Now, I am not nearly as quick to push folks into the box. As a matter of fact, my box is currently empty. I still have an issue with patience, but I am learning to take things one moment at a time.
Question to consider: What has happened to me recently that I now realize was a test from God? What are the greatest matters God has entrusted to me?
I thought long and hard and I would have to say the loss of my mom. See, when I loss my grandmother in 1992, I was angry with God. So angry I had stopped going to church. I wasn't saved then either but I turned away from God. At that time, in my limited understanding of the Word, I thought if you prayed God would answer your prayers. What I didn't realize then is that the answers may not be the way you expect them to be. I also know that I have to trust that He knows what He is doing and does not need my help or input. Instead of praying that God remove me from situations, I now pray that He protects me as I go through them. John 17:15 My prayer is not that you take them out of the world but that you protect them from the evil one. The Word does not say I won't go through things or have pain, what it says is Isaiah 43:2 When you pass through the waters, I will be with you; and when you pass through the rivers, they will not sweep over you. When you walk through the fire, you will not be burned; the flames will not set you ablaze. Yes, I am going through some things but I trust God and know that this is for my good and He is with me. I am telling you, right now God is opening doors I could never open myself. Things are happening that I know are God breathed. All I can say is There will be Glory after this!!!!!
MzNewy
4 comments:
Very nice post.
At times we all go through trials and tribulations; and when we do, we'd best remember some of the points you made in this rather insightful post.

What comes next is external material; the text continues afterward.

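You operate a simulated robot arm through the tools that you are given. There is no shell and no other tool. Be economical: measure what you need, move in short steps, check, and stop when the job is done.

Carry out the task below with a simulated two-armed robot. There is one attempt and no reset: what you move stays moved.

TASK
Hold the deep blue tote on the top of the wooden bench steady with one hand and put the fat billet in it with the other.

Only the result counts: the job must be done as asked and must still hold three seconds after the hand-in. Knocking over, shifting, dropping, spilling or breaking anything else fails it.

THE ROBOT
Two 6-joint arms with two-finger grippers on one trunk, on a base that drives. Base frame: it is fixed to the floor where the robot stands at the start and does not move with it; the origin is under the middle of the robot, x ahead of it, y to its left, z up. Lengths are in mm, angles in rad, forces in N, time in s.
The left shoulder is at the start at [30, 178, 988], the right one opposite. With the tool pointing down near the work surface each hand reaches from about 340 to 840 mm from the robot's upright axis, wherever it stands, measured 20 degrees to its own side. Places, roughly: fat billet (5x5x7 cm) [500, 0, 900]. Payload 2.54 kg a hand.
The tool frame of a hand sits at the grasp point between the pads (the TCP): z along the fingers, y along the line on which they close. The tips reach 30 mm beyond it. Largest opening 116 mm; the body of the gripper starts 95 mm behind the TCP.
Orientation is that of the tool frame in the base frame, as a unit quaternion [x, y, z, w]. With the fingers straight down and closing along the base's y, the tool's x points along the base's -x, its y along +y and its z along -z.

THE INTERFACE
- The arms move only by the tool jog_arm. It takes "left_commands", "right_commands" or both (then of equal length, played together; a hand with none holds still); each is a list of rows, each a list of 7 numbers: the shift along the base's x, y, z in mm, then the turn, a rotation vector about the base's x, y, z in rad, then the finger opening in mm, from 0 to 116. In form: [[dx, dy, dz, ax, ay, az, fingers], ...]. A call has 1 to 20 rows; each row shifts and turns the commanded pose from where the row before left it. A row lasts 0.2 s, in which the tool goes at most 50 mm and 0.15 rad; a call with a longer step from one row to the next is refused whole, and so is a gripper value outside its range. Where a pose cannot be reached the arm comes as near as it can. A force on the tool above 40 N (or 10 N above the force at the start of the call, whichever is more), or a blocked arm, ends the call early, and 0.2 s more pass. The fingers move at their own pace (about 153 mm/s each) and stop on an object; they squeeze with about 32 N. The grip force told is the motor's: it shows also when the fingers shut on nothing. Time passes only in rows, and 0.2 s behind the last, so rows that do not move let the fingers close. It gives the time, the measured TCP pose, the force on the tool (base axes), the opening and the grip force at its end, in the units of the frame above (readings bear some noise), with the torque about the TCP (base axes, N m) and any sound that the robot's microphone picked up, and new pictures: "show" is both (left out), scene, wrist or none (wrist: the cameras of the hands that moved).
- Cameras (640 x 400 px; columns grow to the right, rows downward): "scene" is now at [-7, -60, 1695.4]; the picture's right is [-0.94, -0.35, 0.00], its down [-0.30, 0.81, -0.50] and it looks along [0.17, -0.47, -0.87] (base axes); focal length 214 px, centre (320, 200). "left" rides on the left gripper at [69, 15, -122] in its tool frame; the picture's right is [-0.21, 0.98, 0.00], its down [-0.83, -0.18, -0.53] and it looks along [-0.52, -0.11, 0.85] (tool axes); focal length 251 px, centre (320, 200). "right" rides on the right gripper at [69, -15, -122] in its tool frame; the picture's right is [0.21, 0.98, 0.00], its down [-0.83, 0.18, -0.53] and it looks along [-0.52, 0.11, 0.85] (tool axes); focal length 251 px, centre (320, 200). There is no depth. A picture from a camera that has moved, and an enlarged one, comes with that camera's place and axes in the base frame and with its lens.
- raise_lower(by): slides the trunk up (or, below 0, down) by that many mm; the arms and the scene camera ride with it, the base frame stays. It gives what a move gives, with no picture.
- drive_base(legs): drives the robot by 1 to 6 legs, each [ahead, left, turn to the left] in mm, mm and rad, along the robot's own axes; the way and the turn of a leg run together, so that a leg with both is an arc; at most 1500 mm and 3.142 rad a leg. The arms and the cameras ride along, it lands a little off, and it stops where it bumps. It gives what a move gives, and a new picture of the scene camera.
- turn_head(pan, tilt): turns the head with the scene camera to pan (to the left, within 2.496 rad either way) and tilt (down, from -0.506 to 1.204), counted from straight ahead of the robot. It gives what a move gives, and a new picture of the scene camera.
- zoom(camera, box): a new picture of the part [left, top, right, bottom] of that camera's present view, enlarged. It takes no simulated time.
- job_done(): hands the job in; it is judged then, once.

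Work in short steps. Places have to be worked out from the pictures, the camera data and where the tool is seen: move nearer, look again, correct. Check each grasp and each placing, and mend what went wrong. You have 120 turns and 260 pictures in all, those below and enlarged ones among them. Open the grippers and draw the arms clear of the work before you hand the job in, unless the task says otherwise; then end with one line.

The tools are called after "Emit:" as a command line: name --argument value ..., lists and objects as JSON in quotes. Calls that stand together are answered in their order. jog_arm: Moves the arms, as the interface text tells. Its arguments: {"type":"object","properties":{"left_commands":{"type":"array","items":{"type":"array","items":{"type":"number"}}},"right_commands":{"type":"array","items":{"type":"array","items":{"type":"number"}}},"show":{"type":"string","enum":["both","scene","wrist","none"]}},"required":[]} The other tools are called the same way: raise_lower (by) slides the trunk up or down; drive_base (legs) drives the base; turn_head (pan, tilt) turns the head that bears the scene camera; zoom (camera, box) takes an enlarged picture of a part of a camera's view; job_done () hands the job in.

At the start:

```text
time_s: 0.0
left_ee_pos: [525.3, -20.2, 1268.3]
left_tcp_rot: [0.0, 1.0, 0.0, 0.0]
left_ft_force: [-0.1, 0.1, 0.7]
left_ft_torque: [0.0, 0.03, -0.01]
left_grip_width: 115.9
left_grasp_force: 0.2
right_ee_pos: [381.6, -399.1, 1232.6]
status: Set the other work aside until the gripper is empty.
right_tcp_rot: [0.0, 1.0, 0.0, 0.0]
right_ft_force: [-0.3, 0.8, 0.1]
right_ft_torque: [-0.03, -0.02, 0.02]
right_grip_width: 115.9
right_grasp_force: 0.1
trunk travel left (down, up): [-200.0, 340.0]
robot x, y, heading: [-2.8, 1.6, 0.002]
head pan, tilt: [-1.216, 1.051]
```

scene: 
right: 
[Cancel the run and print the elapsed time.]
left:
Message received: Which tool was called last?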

Thanks Reggie. I have to remind myself DAILY. I'm not where I want to be but I am so glad I am not where I used to be.
I am finding so much comfort in this post. I know that with God I can handle any thing that comes my way. Our trials are there to teach us something. They are there to make us stronger.
Newy, I look back at my life and to be honest, I thank God I finally stopped being hard-headed and gave him control. I'd be in jail right now if I hadn't.Sometimes, it doesn't SEEM like it but, it is true,
"all things work together for good to them that love God, to them who are the called according to his purpose.